-- BEGIN Passage to read --

Es claro que al de Macuspana le place su oficio y que lo
ejerce con gusto. No sólo ahora que es presidente, sino también en la
adversidad del desafuero, del acoso, de los reiterados fraudes
electorales… Tribulaciones y a veces literales descalabros que siempre
tomó de buen talante.
Quizá por eso en el accionar de López Obrador no encuentro
odio ni amargura. Le gusta repetirlo y se lo creo: lo suyo no es la
venganza.
El presidente es un hombre feliz y eso es bueno para la nación.
Es un hombre feliz e impetuoso. En este primer año los
cambios han sido en ráfaga: un día sí y otro también nos enteramos de
una nueva decisión de trascendencia económica, social, política,
simbólica, o todo a la vez. López Obrador trae prisa.
Y no es para menos. El primer paso de la Cuarta
Transformación tiene que darse en menos de seis años; en un sexenio hay
que enderezar el curso de nuestra historia, porque aquí no hay
reelección y con pluralismo político cualquier cosa puede suceder.
Viraje drástico que demanda mudanzas radicales en todos
los ámbitos: cambiar de vía la descarrilada economía que nos dejaron los
neoliberales, remendar el tejido social que desgarró la guerra, sacar
del congal a la política, encender la luz de la esperanza en nuestro
ensombrecido imaginario social… La voluntad de cambio que anima a la
Cuarta Transformación enfrenta usos y costumbres forjados a lo largo de
un siglo, reglas de juego interiorizadas también por los ciudadanos,
rutinas de sumisión, rituales del poder… Va a estar duro. Enmendando a
Lampedusa, diría que el desafío de López Obrador –y el nuestro– es
cambiarlo todo para que nada vuelva a ser igual.
Vemos un gobierno con prisa porque objetivamente seis años
son pocos para la gran mudanza. Pero siento que también hay en la
administración una prisa subjetiva. Y es que Andrés Manuel ya tuvo un
aviso de que los tiempos de las personas –como los de los gobiernos–
están acotados y si uno quiere terminar lo que se propuso hay que
apurarse. “La vida es demasiado corta para desperdiciarla en cosas que
no valen la pena”, es la frase con que termina el libro No decirle adiós
a la esperanza, que escribiera en 2012.
Tenemos un presidente feliz e impetuoso, pero también con
mandato; un mandato inaudito, descomunal. Nadie en un siglo había
gobernado el país con un encargo de este calibre. Con variantes de
matiz, los presidentes posrevolucionarios –los “monarcas sexenales”– se
montaban en la inercia del sistema y daban continuidad a los usos y
costumbres de la “gran familia revolucionaria”; se dejaban ir, pues.

-- END Passage to read --
-- BEGIN Dataset section --

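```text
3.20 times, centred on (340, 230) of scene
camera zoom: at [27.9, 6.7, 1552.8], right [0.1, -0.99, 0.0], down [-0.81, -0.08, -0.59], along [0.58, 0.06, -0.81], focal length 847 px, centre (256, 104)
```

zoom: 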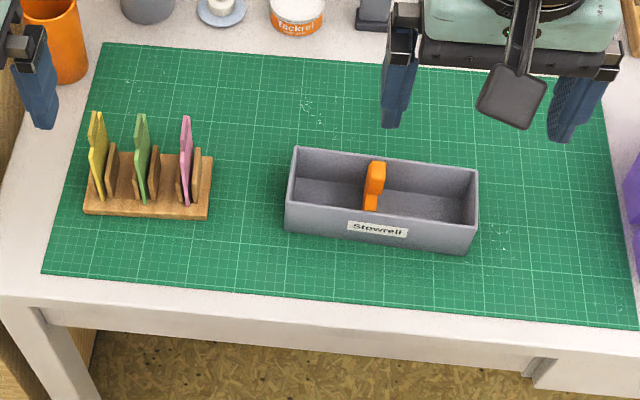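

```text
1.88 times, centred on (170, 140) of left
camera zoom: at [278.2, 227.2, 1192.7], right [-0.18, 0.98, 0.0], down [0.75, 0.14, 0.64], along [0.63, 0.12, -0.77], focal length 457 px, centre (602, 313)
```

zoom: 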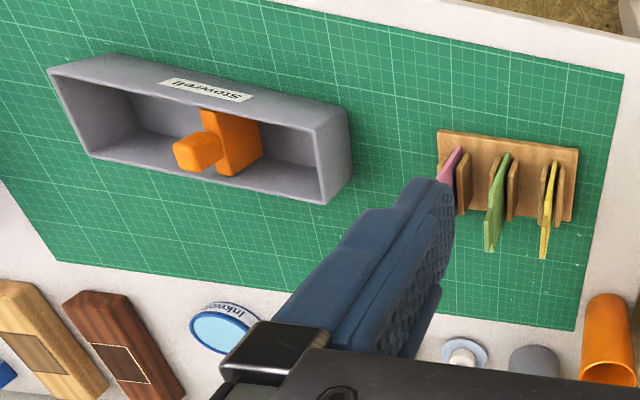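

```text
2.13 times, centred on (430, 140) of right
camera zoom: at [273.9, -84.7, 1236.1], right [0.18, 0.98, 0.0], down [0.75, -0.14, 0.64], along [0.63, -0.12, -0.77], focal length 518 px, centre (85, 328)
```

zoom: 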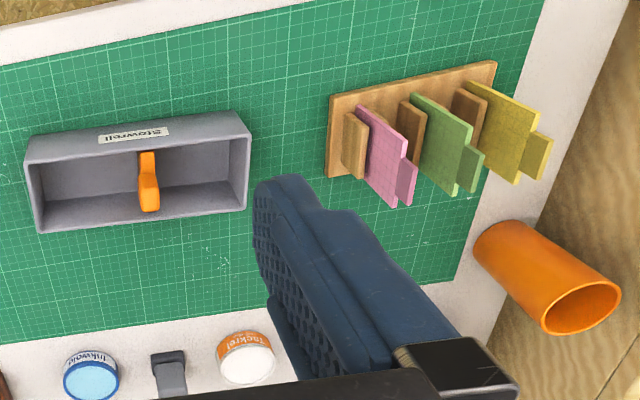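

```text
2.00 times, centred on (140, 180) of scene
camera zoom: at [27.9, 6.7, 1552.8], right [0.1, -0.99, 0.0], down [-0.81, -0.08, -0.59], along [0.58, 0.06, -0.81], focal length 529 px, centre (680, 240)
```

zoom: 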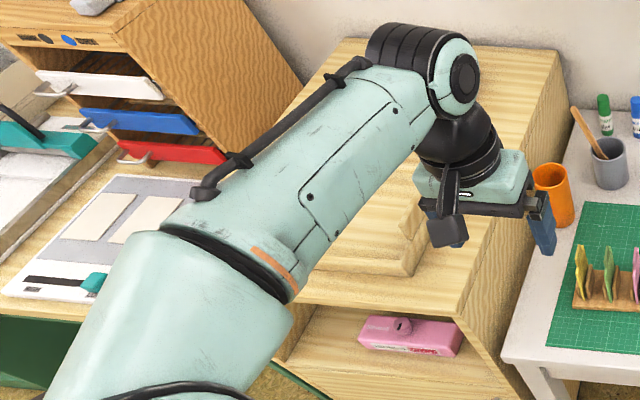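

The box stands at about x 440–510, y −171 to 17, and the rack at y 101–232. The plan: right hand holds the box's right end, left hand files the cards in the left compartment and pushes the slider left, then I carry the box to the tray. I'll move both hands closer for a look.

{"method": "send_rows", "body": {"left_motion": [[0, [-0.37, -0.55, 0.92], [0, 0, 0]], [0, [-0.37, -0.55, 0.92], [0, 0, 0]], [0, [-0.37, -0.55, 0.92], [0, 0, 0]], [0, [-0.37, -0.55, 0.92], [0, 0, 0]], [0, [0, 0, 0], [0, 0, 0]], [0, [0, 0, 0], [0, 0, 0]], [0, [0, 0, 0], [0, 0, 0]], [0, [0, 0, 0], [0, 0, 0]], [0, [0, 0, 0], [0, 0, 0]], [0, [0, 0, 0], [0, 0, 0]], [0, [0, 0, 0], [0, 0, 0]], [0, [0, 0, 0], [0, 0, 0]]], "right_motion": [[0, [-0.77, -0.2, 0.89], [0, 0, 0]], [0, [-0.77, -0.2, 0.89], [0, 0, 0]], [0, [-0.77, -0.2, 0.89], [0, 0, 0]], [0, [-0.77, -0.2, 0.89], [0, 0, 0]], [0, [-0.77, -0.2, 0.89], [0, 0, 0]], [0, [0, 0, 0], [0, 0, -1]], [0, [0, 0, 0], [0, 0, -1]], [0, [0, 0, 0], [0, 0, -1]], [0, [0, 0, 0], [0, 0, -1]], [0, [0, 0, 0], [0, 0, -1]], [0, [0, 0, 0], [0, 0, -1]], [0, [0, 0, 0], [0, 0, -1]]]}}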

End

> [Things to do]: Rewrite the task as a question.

-- END Dataset section --

> [Things to do]:
a: Provide the original wording of the passage to read from "Es un hombre feliz e" as far as "cosa puede suceder.".
b: Supply the part of the passage to read that comes after its last sentence.

> [Replies]:
a:
Es un hombre feliz e impetuoso. En este primer año los
cambios han sido en ráfaga: un día sí y otro también nos enteramos de
una nueva decisión de trascendencia económica, social, política,
simbólica, o todo a la vez. López Obrador trae prisa.
Y no es para menos. El primer paso de la Cuarta
Transformación tiene que darse en menos de seis años; en un sexenio hay
que enderezar el curso de nuestra historia, porque aquí no hay
reelección y con pluralismo político cualquier cosa puede suceder.

b:
Hasta el 1 de diciembre pasado todos lo habían hecho así.
Todos menos Lázaro Cárdenas, quien tuvo que reinventar la administración
pública heredada pues había que desembarazarse del “jefe máximo” que
mandaba a trasmano, desmarcarse del proyecto de país pergeñado por los
de Sonora y deshacerse del modo de gobernar impuesto por Obregón y
Calles durante los años veinte y parte de los treinta. Y así como la
administración de Cárdenas fue una revolución en la Revolución, así
López Obrador tiene que ponerlo todo –o casi todo– de cabeza si en
verdad quiere inaugurar la Cuarta Trasformación.
El general Cárdenas tenía un proyecto del que tuvo que
convencer a la ciudadanía durante su administración, López Obrador tiene
un mandato. Me explico: pese a su intensa campaña, el de Jiquilpan
llegó al gobierno como el hombre de la continuidad y con el estigma de
haber sido señalado por Calles; en cambio el de Macuspana llega al cargo
con la instrucción masiva y explícita de romper la continuidad del
sistema. Cárdenas ganó con un millón de votos en un país de 18 millones
de habitantes, López Obrador obtiene 30 millones de votos en un país de
120 millones de habitantes. Por el primero sufragó menos de 5% de la
población, por el segundo sufragó el 25%. El uno tuvo que legitimarse
durante su ejercicio (y vaya que lo hizo). El otro llega con la
atronadora legitimidad que le da el voto de 53% de los que sufragaron,
más los like que con el paso de los meses ha venido acumulado.
El presidente es un hombre feliz, impetuoso, con mandato y
también muy protagónico; como lo patentizan el rito de las “mañaneras” y
las giras de fin de semana que lo tienen todo el tiempo en los medios.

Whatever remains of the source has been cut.